*** Excerpt to read

ECLI:NL:CRVB:2004:AR3432

Centrale Raad van Beroep

Datum uitspraak
1 oktober 2004
Publicatiedatum
4 april 2013
Zaaknummer
04/836 AOW
Instantie
Centrale Raad van Beroep
Type
Uitspraak
Rechtsgebied
Bestuursrecht; Socialezekerheidsrecht
Procedures
  • Hoger beroep
Rechters
Vindplaatsen
  • Rechtspraak.nl
AI samenvatting door LexboostAutomatisch gegenereerd

Herziening en terugvordering van teveel betaalde Anw-uitkering en termijnoverschrijding bij indienen bezwaarschrift

In deze zaak gaat het om een hoger beroep van appellante tegen een uitspraak van de rechtbank Middelburg, waarin de Raad van bestuur van de Sociale verzekeringsbank (gedaagde) de nabestaandenuitkering van appellante heeft herzien en een bedrag van fl. 6.386,35 heeft teruggevorderd. Appellante heeft bezwaar gemaakt tegen deze terugvordering, maar gedaagde heeft het bezwaar niet-ontvankelijk verklaard omdat het buiten de bezwaartermijn was ingediend. De rechtbank heeft het beroep van appellante ongegrond verklaard, wat leidde tot het hoger beroep bij de Centrale Raad van Beroep.

******
*** Material provided

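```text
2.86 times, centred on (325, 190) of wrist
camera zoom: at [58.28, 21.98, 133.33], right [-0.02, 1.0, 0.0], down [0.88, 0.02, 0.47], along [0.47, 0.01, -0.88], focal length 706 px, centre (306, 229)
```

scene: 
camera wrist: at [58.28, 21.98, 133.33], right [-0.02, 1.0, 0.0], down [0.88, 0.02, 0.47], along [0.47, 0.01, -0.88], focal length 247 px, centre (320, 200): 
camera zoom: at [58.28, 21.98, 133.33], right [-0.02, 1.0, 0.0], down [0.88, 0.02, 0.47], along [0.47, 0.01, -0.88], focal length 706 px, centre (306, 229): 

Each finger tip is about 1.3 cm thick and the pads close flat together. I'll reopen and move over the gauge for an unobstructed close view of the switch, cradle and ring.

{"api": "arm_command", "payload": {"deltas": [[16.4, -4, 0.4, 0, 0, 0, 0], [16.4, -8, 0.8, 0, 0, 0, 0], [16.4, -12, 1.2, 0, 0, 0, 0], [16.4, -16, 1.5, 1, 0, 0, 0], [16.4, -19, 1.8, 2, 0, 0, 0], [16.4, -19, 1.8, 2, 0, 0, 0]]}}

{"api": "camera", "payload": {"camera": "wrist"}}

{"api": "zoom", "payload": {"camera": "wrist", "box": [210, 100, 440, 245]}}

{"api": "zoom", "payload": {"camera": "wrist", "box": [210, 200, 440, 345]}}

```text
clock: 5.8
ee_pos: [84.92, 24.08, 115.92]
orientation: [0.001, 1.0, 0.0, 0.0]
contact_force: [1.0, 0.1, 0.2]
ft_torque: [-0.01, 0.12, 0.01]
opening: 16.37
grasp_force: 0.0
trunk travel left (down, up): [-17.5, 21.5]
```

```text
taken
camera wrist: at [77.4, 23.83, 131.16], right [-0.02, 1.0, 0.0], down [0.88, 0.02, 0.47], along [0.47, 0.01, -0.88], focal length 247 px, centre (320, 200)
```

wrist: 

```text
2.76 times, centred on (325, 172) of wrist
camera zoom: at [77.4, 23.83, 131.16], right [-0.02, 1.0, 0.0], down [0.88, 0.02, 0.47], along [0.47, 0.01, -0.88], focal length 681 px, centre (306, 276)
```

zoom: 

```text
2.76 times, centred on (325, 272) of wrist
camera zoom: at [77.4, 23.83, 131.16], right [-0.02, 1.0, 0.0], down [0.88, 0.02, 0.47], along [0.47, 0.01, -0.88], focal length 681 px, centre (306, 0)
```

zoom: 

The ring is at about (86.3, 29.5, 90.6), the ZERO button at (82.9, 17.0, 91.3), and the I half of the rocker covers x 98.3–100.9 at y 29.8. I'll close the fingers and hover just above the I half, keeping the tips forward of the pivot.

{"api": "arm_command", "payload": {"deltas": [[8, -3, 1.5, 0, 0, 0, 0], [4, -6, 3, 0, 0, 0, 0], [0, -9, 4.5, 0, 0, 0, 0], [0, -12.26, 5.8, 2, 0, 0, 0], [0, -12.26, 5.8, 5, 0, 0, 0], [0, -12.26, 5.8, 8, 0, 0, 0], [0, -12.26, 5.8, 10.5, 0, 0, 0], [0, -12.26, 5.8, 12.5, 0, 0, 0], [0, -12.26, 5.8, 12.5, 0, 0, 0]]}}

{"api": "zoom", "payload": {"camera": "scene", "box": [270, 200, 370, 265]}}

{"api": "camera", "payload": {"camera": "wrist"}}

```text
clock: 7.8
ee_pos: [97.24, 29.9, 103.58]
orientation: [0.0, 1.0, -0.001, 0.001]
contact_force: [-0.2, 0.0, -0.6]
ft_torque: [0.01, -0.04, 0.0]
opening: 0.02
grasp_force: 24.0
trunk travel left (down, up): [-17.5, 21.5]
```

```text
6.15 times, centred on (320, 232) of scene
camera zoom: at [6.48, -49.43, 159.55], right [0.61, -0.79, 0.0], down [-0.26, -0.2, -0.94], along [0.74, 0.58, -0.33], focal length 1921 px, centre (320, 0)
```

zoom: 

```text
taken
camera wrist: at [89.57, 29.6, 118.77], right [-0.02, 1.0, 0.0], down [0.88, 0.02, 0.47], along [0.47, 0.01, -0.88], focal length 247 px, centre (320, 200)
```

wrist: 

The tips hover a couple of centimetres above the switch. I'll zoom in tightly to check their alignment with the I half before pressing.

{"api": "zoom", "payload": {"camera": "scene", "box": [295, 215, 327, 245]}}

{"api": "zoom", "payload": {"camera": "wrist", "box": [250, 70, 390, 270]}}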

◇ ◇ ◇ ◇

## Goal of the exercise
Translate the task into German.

******

## Goal of the exercise
Continue the excerpt to read from where it stops.

## Expected answer
De Centrale Raad van Beroep heeft de zaak behandeld op 20 augustus 2004, waarbij appellante in persoon aanwezig was en gedaagde vertegenwoordigd werd door G.J.N. Keuper. De Raad overweegt dat de herziening van de nabestaandenuitkering en de terugvordering van het teveel betaalde bedrag rechtens onaantastbaar zijn geworden. Appellante heeft herhaald dat zij uitsluitend bezwaar heeft tegen de tweede terugvordering, maar de Raad concludeert dat gedaagde terecht het bezwaar niet-ontvankelijk heeft verklaard. De Raad oordeelt dat de rechtbank had moeten vaststellen dat appellante geen belang meer had bij het beroep tegen besluit 1, aangezien de inhoudelijke geschilpunten reeds waren behandeld.

De Raad vernietigt de aangevallen uitspraak, verklaart het beroep tegen besluit 1 niet-ontvankelijk en het beroep tegen besluit 2 ongegrond. Tevens wordt bepaald dat de Sociale verzekeringsbank aan appellante het gestorte recht van € 87,- vergoedt. Deze uitspraak benadrukt het belang van tijdige indiening van bezwaarschriften en de gevolgen van termijnoverschrijding in bestuursrechtelijke procedures.

Uitspraak

04/836 AOW
U I T S P R A A K
in het geding tussen:
[appellante], wonende te [woonplaats], appellante,
en
de Raad van bestuur van de Sociale verzekeringsbank, gedaagde.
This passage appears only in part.